Not publishing the video at all.
Most businesses have a graveyard of raw footage that never got edited. Brilliant ideas that never saw the light of day. Timely content that became irrelevant while waiting in the editing queue.
Why? Because their editing process is slow, expensive, or both.
- Your freelancer is booked with other clients for two weeks
- Your in-house editor is overwhelmed with requests
- You’re doing it yourself but keep pushing it to next week
Meanwhile, your competitors are publishing daily and capturing the audience you should’ve had.
What the successful 23% do differently:
They eliminate the editing bottleneck entirely. Fast turnarounds mean they can publish quickly, test rapidly, and iterate based on what works.
The ROI Formula That Actually Works
Here’s what the successful 23% understand that everyone else doesn’t:
Video ROI = (Quality × Consistency × Strategy) ÷ Production Friction
Let’s break that down:
Quality: Professional editing, good storytelling, clear audio and visuals. This builds trust and keeps people watching.
Consistency: Regular publishing schedule that trains your audience to expect and look forward to your content. This builds the algorithm and audience loyalty.
Strategy: Every video has a purpose tied to business goals, with appropriate CTAs and distribution plans. This ensures effort translates to results.
Production Friction: The time, cost, and hassle required to go from idea to published video. The higher the friction, the lower your ROI.
Most businesses focus exclusively on Quality while ignoring the denominator—Production Friction.
They obsess over getting each video “perfect” while publishing once a month and wondering why their competitor’s “good enough” daily videos are destroying them.
The successful 23% understand that:
Good videos published consistently beat perfect videos published rarely.
Case Study: Two Businesses, Same Budget, Opposite Results
Let me show you how this plays out in real life.
Company A (The 77%):
- Budget: $3,000/month for video
- Approach: Hire freelancer at $150/video, get 20 videos/month
- Reality: Inconsistent turnarounds, quality varies, no time for strategy
- Results: 50K total views/month, minimal engagement, zero trackable sales
Company B (The 23%):
- Budget: $2,000/month for video
- Approach: Unlimited editing subscription, 60+ videos/month
- Reality: Fast turnarounds, consistent quality, time to focus on strategy
- Results: 180K total views/month, high engagement, $47K in tracked revenue
Same industry, smaller budget, 10× better results.
The difference? Company B eliminated production friction, which allowed them to:
- Publish 3× more content (consistency)
- Test different formats rapidly (strategy)

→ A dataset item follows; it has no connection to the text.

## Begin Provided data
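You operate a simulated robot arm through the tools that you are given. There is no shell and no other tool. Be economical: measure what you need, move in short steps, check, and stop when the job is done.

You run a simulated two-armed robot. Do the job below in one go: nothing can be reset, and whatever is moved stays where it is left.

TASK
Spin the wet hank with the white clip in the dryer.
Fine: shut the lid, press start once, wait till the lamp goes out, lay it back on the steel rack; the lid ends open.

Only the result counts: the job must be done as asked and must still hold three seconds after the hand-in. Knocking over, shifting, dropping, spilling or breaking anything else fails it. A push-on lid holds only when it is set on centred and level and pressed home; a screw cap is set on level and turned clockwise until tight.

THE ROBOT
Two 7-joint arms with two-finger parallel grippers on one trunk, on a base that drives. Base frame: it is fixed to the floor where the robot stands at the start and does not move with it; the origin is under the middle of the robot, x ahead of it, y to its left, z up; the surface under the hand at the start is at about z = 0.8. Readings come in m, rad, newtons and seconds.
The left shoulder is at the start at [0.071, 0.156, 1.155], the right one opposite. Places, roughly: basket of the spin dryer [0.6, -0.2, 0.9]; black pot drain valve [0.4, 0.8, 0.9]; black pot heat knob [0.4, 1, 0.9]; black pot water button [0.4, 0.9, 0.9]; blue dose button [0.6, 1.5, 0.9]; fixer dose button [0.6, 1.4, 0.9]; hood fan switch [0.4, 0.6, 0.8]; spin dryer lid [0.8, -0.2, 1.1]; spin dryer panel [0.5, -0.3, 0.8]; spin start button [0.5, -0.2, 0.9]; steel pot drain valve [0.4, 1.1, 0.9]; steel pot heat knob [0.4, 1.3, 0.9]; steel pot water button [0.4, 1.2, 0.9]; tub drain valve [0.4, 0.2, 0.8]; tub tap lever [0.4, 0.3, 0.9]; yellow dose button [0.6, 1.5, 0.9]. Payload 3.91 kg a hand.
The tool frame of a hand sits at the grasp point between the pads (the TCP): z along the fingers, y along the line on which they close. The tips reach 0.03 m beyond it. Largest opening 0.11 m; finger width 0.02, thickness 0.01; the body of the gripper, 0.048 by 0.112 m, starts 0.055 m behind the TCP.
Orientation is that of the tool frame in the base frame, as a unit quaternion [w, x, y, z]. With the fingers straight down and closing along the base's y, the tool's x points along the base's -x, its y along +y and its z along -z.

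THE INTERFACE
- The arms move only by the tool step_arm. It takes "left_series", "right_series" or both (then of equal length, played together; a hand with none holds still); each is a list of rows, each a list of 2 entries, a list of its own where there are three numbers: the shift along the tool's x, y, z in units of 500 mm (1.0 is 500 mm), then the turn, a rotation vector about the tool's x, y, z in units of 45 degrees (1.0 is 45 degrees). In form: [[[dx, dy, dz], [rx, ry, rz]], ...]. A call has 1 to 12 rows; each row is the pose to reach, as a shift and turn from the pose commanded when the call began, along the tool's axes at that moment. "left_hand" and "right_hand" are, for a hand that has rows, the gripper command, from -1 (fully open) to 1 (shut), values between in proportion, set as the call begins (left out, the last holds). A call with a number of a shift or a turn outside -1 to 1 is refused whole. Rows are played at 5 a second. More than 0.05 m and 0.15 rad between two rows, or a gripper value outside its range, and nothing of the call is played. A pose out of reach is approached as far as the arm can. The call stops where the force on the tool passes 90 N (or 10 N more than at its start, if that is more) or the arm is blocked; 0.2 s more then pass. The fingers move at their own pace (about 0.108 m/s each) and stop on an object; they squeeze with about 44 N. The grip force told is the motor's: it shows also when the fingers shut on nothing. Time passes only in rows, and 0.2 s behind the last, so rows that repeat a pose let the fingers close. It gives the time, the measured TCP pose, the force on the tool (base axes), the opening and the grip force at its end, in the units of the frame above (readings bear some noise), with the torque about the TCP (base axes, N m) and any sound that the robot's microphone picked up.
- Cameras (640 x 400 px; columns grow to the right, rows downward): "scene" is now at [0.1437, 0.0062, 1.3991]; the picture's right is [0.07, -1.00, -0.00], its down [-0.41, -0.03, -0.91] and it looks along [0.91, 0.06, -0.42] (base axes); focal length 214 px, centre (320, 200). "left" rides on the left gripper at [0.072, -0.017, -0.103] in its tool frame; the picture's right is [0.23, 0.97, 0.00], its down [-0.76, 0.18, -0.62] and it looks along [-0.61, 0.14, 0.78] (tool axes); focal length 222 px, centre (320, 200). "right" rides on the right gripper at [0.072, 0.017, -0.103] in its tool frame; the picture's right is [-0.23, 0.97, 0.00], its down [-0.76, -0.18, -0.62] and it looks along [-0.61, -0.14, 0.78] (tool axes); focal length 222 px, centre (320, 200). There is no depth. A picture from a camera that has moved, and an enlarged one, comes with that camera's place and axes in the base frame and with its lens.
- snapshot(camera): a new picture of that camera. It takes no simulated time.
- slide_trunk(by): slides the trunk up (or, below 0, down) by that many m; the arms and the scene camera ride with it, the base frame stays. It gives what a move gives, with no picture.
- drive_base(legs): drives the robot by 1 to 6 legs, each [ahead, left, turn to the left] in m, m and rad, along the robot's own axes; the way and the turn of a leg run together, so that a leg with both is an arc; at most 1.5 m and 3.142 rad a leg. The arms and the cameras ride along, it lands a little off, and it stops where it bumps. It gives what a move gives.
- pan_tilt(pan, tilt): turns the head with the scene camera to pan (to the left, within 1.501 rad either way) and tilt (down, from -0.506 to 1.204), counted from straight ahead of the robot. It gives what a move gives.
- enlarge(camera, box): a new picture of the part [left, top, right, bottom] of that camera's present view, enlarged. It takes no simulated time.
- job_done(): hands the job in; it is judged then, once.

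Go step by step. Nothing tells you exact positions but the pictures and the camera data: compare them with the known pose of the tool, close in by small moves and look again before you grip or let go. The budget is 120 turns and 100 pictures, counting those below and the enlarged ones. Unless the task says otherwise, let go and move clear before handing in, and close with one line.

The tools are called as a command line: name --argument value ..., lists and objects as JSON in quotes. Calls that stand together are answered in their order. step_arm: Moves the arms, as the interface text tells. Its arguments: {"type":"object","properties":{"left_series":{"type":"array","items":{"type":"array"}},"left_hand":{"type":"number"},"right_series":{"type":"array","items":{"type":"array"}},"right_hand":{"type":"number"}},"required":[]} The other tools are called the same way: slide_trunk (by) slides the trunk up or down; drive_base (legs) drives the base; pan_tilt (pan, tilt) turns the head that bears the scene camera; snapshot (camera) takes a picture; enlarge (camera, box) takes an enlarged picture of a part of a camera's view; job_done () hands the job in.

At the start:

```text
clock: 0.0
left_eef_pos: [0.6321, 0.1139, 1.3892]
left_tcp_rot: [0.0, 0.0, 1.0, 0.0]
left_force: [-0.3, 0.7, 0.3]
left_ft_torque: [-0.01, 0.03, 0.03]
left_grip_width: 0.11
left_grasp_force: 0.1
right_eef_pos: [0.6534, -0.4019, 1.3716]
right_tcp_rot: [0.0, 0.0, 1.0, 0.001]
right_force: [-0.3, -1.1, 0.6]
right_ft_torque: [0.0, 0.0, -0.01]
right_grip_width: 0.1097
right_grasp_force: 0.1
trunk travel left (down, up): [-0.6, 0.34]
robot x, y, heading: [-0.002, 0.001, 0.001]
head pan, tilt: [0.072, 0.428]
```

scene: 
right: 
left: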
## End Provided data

- Maintain brand consistency (quality)
- Focus on optimization instead of project management (strategy)
What Holding You Back From the Successful 23%?
Let’s get brutally honest. Which of these sounds like you?
“We don’t have time to make more videos”
Translation: Your editing process is too slow and requires too much of your personal involvement. This is a systems problem, not a time problem.
“Video is expensive”
Translation: You’re paying per-video rates with a freelancer, which makes scaling expensive. Subscription models make volume affordable.
“Our videos don’t get views”
Translation: You’re not posting consistently enough for the algorithm to take you seriously, or your quality isn’t good enough to retain viewers.
“We tried video and it didn’t work”
Translation: You posted 10 videos over three months, got discouraged, and quit before building any momentum. That’s not “trying video”—that’s dabbling.
“We’re too busy to manage video production”
Translation: You’re stuck in project management hell with freelancers instead of using a system that handles production for you.
Every single one of these obstacles can be solved with the right approach.
The Path to Joining the Successful 23%
Here’s exactly what you need to do:
Step 1: Commit to Consistency Over Perfection
Decide on a publishing schedule you can actually maintain:
- 3 videos per week? Great.
- 1 video per day? Even better.
- 5 short-form videos daily? You’re playing to win.
Then protect that schedule like your business depends on it (because it does).
Step 2: Remove Production Friction
Your editing process should be fast, predictable, and require minimal involvement from you:
- Upload footage
- Provide clear brief
- Review edit
- Publish
If your current process has 15 steps and requires constant follow-up, you need a better system.
Step 3: Define Clear Goals for Your Content
Every video should answer:
- What’s the objective?
- Who’s the audience?
- What action do we want them to take?
- How will we measure success?
No more “let’s make a video about X” without strategic intent.
Step 4: Scale Smartly
Once you find a format that works, double down. Create systems to produce more of what’s working instead of constantly reinventing the wheel.
The successful 23% aren’t creating 47 different types of videos. They’re creating variations on 3-5 proven formats.
Step 5: Track What Matters
Stop obsessing over view counts. Start tracking:
- Click-through rates on your CTAs
- Lead generation from video content
- Sales attributed to video touchpoints
- Email signups from video landing pages
- Customer questions answered by video content
If video isn’t driving business outcomes, either your content or your measurement is broken.
The Uncomfortable Truth
You already know video works. You’ve seen the stats. You’ve watched your competitors grow using it.
The question isn’t whether video can generate ROI for your business.
The question is whether you’re willing to do what the successful 23% do:
- Commit to consistency
- Invest in quality
- Remove production friction
- Think strategically
- Measure what matters
If you’re not willing to do those things, video won’t work for you—not because video doesn’t work, but because half-measures never do.
But if you ARE willing to commit, the opportunity is massive. While 77% of businesses fumble their way through video marketing with inconsistent results, you can be the outlier who actually makes it work.
The successful 23% aren’t magic. They just have better systems.